Identity theft among children under 17 is growing. In 2017, more than one million children were victims of identity theft or fraud, a recent 2018 report from Javelin Strategy & Research found.
Most victims were under 12 years old, with 66 percent seven years old or younger, and 20 percent eight to 12 years old. Six in every 10 young victims also personally knew the perpetrator, compared with only seven percent of adults.
This story will get your readers’ attention as you look at the following angles, which focus on two emerging types of identity theft that are compromising the financial security of young children:
Why is identity theft growing among children?
A change of law to protect the integrity of the Social Security number created an entirely new problem when the original system for issuing numbers, based on chronology and geography, changed to a randomized system in 2011. According to chief compliance officer Ken Meiser at credit and risk management company ID Analytics, “It is now extremely difficult for risk managers to distinguish between SSNs that were legitimately issued and those numbers that are being illegitimately asserted.”
Try interviewing Meiser or similar sources, as well as a few local risk managers to explain the issue to your readers.
How does a thief get hold of my child’s personal information?
Young children are tempting targets because they are “blank slates” that makes it possible for thieves to open multiple lines of credit. Using a combination of real and fictitious information (“synthetic” identity theft), the thief creates a new identity. The second (“familiar identity theft”) is shockingly easy: The thief—usually a family member—just steals the child’s personal information.
Good sources on this angle include: Al Pascual at Javelin, Melba Amissi, chief operating officer at Identity Guard, which sponsored the Javelin report, and Eva Velasquez at the Identity Theft Resource Center.
What can I do to protect my child’s identity from thieves?

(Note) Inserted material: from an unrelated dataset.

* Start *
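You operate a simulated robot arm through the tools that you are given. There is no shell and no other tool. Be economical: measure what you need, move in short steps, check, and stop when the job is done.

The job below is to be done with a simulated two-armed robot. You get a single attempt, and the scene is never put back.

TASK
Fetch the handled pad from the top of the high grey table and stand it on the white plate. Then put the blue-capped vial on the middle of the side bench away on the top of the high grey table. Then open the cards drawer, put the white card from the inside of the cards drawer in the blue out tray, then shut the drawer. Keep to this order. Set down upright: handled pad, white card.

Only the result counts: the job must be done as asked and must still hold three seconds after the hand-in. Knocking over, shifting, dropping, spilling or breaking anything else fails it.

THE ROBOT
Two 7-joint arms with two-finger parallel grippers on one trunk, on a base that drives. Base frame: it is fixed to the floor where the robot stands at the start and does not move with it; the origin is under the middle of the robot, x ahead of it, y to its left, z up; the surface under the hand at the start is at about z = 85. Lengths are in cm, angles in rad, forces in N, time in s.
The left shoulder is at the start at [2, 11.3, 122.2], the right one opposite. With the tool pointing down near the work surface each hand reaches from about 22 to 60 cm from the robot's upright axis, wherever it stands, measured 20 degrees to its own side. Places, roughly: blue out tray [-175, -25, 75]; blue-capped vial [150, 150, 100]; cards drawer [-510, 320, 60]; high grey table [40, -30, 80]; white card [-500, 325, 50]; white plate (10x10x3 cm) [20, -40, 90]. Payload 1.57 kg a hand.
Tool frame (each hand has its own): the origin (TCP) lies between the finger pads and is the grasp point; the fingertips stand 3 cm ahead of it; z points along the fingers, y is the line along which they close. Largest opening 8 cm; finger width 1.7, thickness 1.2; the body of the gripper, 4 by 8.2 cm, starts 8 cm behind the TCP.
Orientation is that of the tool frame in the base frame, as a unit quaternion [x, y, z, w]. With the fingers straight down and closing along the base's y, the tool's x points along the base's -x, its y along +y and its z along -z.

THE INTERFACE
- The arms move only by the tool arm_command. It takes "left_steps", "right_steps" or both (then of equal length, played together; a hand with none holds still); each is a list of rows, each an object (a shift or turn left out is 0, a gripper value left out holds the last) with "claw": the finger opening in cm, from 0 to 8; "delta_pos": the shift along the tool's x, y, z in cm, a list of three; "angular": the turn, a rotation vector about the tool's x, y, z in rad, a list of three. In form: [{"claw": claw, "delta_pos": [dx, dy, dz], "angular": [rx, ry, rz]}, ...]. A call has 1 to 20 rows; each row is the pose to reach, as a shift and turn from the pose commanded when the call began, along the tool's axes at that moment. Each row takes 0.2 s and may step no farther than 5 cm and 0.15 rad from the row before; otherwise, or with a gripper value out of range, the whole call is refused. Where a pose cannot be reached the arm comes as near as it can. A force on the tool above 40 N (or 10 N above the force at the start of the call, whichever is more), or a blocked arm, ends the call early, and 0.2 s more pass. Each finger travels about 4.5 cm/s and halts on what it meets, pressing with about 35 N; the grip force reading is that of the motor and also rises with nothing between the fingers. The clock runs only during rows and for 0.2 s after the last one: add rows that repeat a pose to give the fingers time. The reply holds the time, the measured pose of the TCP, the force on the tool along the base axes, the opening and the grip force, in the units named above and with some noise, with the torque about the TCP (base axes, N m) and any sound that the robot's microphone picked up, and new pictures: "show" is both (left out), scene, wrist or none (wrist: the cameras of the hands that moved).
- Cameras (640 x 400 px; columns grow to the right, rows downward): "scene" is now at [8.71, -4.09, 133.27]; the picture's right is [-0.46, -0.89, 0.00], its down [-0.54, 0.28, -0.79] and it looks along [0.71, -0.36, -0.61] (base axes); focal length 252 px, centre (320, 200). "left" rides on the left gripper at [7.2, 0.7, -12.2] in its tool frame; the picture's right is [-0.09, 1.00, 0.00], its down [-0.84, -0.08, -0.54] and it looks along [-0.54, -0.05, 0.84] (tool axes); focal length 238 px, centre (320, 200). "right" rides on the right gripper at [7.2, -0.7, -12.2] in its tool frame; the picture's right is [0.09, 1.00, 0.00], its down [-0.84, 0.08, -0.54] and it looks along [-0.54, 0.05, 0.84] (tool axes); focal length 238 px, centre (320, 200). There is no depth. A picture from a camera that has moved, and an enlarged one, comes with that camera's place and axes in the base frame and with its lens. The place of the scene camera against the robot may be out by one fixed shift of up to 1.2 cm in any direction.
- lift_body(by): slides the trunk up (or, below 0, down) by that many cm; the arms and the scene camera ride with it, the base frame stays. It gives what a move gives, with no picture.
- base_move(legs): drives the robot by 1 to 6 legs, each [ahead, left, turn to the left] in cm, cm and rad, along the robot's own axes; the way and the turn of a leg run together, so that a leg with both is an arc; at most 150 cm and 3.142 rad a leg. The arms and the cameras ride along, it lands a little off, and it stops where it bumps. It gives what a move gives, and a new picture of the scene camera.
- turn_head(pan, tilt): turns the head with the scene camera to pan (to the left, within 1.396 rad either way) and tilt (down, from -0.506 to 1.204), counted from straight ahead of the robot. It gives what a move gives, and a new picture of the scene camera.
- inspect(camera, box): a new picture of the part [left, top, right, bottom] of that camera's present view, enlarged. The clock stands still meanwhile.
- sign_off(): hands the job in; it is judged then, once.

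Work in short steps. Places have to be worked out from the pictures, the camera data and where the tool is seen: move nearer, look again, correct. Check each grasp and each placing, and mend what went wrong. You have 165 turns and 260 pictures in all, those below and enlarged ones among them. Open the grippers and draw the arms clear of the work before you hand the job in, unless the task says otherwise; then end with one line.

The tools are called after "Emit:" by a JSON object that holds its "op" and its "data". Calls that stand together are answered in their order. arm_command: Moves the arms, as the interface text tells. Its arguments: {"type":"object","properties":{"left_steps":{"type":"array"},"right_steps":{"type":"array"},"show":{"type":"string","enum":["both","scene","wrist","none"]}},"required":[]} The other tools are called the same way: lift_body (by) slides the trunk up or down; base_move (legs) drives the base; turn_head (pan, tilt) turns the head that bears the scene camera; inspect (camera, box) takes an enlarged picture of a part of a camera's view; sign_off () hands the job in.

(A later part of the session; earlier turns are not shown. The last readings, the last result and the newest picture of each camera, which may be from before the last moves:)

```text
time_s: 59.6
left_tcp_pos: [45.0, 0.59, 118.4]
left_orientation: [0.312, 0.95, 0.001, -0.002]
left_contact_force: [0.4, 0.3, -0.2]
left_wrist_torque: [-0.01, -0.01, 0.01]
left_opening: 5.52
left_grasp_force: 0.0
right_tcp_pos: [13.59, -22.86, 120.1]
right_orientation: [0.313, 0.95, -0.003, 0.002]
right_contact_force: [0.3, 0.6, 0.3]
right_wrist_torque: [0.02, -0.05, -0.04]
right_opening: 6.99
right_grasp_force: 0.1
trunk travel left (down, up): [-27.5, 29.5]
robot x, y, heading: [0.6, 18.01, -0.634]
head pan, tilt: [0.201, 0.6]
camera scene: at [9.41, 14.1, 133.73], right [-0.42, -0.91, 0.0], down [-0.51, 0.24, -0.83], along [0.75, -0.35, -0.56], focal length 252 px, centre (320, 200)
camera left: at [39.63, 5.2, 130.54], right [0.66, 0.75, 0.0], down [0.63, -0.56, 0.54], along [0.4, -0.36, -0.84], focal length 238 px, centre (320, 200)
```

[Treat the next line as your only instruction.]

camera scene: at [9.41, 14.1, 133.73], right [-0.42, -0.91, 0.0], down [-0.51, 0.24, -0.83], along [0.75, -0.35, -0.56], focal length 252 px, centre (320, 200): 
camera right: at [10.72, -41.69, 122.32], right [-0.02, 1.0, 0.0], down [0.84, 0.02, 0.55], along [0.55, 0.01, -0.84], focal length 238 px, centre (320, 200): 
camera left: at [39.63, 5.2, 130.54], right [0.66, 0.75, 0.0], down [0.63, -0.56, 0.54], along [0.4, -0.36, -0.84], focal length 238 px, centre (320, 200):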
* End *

A bill in the House of Representatives would require the SSA to develop a database to protect Social Security numbers, but parents can take several valuable steps now to protect their children:
Don’t share your child’s Social Security number with everyone who asks for it; be aware of what personal information your child stores on their electronic devices and shares with third parties; keep paper documents such as birth certificates and tax returns out of sight; and protect, and change regularly, the passwords on your home electronic device.
Depending on where you live, you may be able to freeze your child’s credit file; check with the office of your state’s attorney general and the three credit reporting agencies. Also check for red flags, such as unusual calls or collection calls, pre-approved credit card offers or a jury summons in your child’s name.